Josephine Foster doesn’t get played on the radio. Her albums are not advertised on telly and her singles do not appear on Now compilations. It’s surely a wonder how anyone gets to hear about her at all.
It’s obviously not an issue though, as the small Cafe OTO in a hidden Dalston back street is packed to bursting in expectation of the Colorado-born folk singer’s arrival. There are tweed jackets, floral dresses and chunky rimmed glasses all round – a clientele that appreciates a delicate warbling voice and pretty meandering melody. It’s an open bet that at least some in this room are in lifelong thrall to Vashti Bunyan.

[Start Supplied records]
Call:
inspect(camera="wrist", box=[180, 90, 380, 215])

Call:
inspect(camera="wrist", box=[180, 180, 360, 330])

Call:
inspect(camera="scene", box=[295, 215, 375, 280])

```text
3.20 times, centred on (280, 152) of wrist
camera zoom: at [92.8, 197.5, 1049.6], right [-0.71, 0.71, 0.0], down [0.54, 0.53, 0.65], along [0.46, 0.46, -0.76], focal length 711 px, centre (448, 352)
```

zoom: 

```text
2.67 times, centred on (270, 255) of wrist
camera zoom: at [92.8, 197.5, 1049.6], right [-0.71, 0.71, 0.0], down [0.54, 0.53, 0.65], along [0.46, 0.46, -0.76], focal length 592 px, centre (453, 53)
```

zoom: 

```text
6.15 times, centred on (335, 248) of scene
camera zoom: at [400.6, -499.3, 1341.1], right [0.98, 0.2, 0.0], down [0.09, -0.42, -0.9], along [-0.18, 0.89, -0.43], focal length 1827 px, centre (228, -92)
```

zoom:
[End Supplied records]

Following a beautiful set from guitarist and occasional singer Victor Herrero, Foster takes her seat in front of the captivated crowd. There is no stage, just a chair with what looks like a couple of desk lamps pointed in her direction.
“The show is about to start. Can I remind you not to talk during the performance,” said a pre-show announcement. As soon as she began, it was clear why this diktat made sense. Foster’s voice is as fragile as a new-born kitten, especially when she sings without so much as reverb as accompaniment. It’s intriguing, lovely… strange.
Over the last decade Foster has prolifically plugged away, slotting hersongwriting into particular genres. She made an album of ukulele-fronted songs, then made a record of children’s music. Via psychedelic rock to American folk she’s been on a one woman exploration of music’s recesses and folds. Her first album for UK-based Fire Records, Graphic As A Star, weighed in at 26 tracks. This is not a lady who does things by halves.
Appropriately then, tonight she was playing two sets, the first of which comprises new songs. ‘Songs’ in this instance means a collection of shanties, sonnets and poems, some sung with guitar and some without. The atmosphere is tense and the audience doesn’t know what to do after each section. Is that the end of a song? Do we clap? Is clapping rude? Should we just gawp like she’s a work of art?
A slight, awkward smile from Foster makes me think she’s expecting applause and is a little embarrassed they don’t arrive. However, appreciation comes fast as soon as she ends her first full song, one with chords and choruses.
The no talking rule is full in force now. Evil eyes stare whenever a door is opened or a glass is put down too violently. Foster, tall and thin like a young Dot Cotton with flowing hair and a mid-state American accent, comes across as shy in the serious atmosphere, but she’s enjoying her performance, which includes songs about Christopher Columbus and Tel Aviv, with hints of traditional folk given away with the occasional “t’was”. Harmonica accompaniment adds colour amid the starkness.
The second set retains delicate vocals, but Foster seems a little more in her comfort zone, especially when she trades the guitar for the beautiful wooden grand piano, sounding earthy and rich. Her playing is superb; it seems odd she’s saved this till now, when the late start means some of her audience must leave to make last tubes.
Before we leave we catch a glimpse of her in what may be the finest moment of the night. Herrero returns with guitar to join her as she clatters castanets for a delightful Spanish-language song. It seems there’s little she can’t do.